#### [Required tasks]
1/ What does the source say from "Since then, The" through "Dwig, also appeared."? Give the exact wording.
2/ Extend the source, starting right after its last sentence.

#### [Source]
A second strip, “Felix & Fink” from North American Press Syndicate, was added in 1912.
Since then, The Vindicator has consistently run daily comics for the last 100 years: 1919 saw the beginning of the daily comics within The Youngstown Vindicator, starting with “Somebody Is Always Taking the Joy Out Of Life” by Briggs, followed by “That Son-In-Law’s of Pa’s” by Wellington. “School Days,” a single-panel cartoon by Dwig, also appeared.
Within years, comics appeared in most sections of the paper, including editorial cartoons (which occasionally appeared on the front page).
By 1923, the first comic page, with six strips (“Winnie Winkle,” The Bread Winner.” “Bringing Up Father,” “Cicero Sapp,” “Toots and Casper,” “Pa’s Son-In-Law” and “Polly and Her Pals”) and a columnist, began.
By the end of 1923, “Barney Google” and “Gasoline Alley” were added to lineup.
By the mid-’20s, a crossword had been added to newspaper.
In January 1930, the first serial strip, “Tailspin Tommy,” was added to comics. By 1934, 10 comic strips were running daily, including “Little Orphan Annie” and “Dick Tracy.” One year later, the newspaper continued to add new strips, with 13 daily strips, and the expansion to two pages, adding comics “Moon Mullins” and “Joe Palooka.” By the late 1930s, 15 more strips were running, including “Terry and the Pirates” and “Lil Abner.”
However, on Jan 4, 1938, The Vindicator added the most popular and longest-running strip in its history – Chic Young’s “Blondie,” starting its current 81-year-run. The strip is handled by the original artist’s son, Dean, who was born in July of the same year.
By the end of 1947, comic strips were all the rage, with “Steve Canyon” starting in the paper, followed by “Mary Worth” and “Rex Morgan, MD” in 1948.
By 1959, The Vindicator was running 20 daily strips.
The comics spent the next several decades making minor changes, adding “Peanuts,” and other new strips – such as “Hagar the Horrible,” followed by more political strips such as Garry Trudeau’s “Doonesbury.”

#### [Source material]
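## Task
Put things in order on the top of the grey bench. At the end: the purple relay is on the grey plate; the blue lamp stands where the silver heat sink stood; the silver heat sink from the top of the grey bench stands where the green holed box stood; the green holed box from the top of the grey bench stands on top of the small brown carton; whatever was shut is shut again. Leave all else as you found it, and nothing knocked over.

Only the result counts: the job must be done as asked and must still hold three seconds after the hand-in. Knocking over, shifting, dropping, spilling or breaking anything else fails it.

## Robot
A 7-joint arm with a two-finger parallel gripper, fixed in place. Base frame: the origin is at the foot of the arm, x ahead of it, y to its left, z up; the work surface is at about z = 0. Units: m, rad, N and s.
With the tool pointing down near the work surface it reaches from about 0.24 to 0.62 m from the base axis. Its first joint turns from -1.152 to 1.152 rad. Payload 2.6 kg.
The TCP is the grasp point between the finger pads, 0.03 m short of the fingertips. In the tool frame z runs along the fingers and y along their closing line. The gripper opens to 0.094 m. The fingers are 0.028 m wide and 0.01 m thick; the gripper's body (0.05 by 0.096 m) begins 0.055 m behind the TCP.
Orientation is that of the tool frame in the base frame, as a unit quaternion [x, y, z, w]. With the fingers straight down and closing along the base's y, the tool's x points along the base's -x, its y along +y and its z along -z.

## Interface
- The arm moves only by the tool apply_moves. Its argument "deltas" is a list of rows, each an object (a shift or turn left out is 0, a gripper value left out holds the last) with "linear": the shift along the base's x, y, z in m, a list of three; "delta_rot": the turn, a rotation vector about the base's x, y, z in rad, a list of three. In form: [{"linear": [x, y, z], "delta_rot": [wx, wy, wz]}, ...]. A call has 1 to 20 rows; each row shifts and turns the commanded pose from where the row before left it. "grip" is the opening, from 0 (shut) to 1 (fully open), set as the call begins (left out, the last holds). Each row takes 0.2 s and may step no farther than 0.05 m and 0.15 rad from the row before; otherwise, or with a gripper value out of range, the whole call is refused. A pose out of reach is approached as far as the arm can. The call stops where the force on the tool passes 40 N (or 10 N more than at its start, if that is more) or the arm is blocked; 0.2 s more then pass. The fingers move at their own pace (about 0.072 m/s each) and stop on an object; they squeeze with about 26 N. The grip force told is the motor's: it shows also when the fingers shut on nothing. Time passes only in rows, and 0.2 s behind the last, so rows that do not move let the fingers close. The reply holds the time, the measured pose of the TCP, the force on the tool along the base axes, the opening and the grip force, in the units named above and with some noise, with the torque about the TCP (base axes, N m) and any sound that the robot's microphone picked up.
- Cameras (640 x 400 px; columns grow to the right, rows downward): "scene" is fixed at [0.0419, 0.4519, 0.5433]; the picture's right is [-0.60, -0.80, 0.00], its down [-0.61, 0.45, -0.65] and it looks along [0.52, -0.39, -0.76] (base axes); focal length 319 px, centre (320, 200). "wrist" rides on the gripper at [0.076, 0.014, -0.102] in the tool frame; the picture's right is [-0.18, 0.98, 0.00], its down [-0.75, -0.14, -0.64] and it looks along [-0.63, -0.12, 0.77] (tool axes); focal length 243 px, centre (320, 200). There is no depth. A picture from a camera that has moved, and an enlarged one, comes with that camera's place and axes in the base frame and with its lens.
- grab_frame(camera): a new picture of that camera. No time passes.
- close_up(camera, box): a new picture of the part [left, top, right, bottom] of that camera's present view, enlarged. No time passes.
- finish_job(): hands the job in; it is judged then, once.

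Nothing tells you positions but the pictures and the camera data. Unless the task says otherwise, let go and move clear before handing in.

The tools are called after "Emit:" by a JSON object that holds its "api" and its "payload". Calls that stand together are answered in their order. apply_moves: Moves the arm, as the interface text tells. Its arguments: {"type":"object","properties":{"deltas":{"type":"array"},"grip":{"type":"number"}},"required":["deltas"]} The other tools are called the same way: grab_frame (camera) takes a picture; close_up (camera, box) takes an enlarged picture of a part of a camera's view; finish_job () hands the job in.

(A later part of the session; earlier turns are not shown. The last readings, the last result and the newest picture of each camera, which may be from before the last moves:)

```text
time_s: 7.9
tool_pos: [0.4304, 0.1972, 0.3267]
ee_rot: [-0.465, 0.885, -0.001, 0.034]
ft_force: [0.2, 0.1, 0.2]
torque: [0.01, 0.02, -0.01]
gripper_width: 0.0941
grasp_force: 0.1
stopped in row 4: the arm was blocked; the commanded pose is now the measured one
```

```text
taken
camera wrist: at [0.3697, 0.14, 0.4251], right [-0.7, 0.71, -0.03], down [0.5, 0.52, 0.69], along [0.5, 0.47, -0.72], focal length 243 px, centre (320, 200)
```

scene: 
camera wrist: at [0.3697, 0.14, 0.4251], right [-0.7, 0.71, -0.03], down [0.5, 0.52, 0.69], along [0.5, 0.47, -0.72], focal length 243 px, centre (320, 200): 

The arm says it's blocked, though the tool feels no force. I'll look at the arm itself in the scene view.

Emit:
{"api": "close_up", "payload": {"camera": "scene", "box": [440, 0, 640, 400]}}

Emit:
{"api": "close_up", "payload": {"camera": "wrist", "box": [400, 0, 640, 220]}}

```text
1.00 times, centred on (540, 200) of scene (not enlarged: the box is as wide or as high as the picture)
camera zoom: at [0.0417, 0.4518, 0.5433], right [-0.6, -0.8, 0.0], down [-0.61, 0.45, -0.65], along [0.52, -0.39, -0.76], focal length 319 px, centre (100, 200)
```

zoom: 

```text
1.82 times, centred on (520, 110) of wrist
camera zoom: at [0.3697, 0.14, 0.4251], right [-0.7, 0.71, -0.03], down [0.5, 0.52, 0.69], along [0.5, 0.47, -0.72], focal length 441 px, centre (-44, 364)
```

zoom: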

#### [Outputs in order]
1/
Since then, The Vindicator has consistently run daily comics for the last 100 years: 1919 saw the beginning of the daily comics within The Youngstown Vindicator, starting with “Somebody Is Always Taking the Joy Out Of Life” by Briggs, followed by “That Son-In-Law’s of Pa’s” by Wellington. “School Days,” a single-panel cartoon by Dwig, also appeared.

2/
When a 1984 redesign reduced the number of columns per page from eight to six, this also led to the elimination of several strips – for a brief period. The Vindicator switchboard was inundated with complaints, and the paper relented and returned the strips and ran all the missed strips in one edition to get readers caught up.
The addition of new comics continued, as the number of daily strips had grown to 23.
By 1990, we were up to 30 daily comic strips. But in 1995, we saw the loss of two popular comic strips, Gary Larson’s “The Far Side” and Bill Watterson’s “Calvin and Hobbes.”
In 2002, the newspaper was changing, and so were the reading habits of our readers. The Vindicator ran a comics survey to see what comics were not as popular with readers – and you were more than happy to give us your feedback. We received nearly 1,500 opinions by letter or email – and this led to the addition of ‘Pickles” and “Zits” as our new strips.
In 2010, The Vindicator redesigned for our new press, which also meant smaller pages, and less space for all the comics on a single page.
The Vindicator dropped to 22 comics, losing “Doonesbury, “For Better or Worse,” “Shoe” and “Cathy.”
With the new press, however, came the addition of comics that were in color seven days a week.
Over the years, strips came and went – whether replaced for a more popular strip, or retired by the death of the comic or the artist. And while there is nothing funny about that, the newspaper industry itself is facing an uncertain future.
So, appreciate what you have while you have it, and remember to laugh.
Let’s block ads! (Why?)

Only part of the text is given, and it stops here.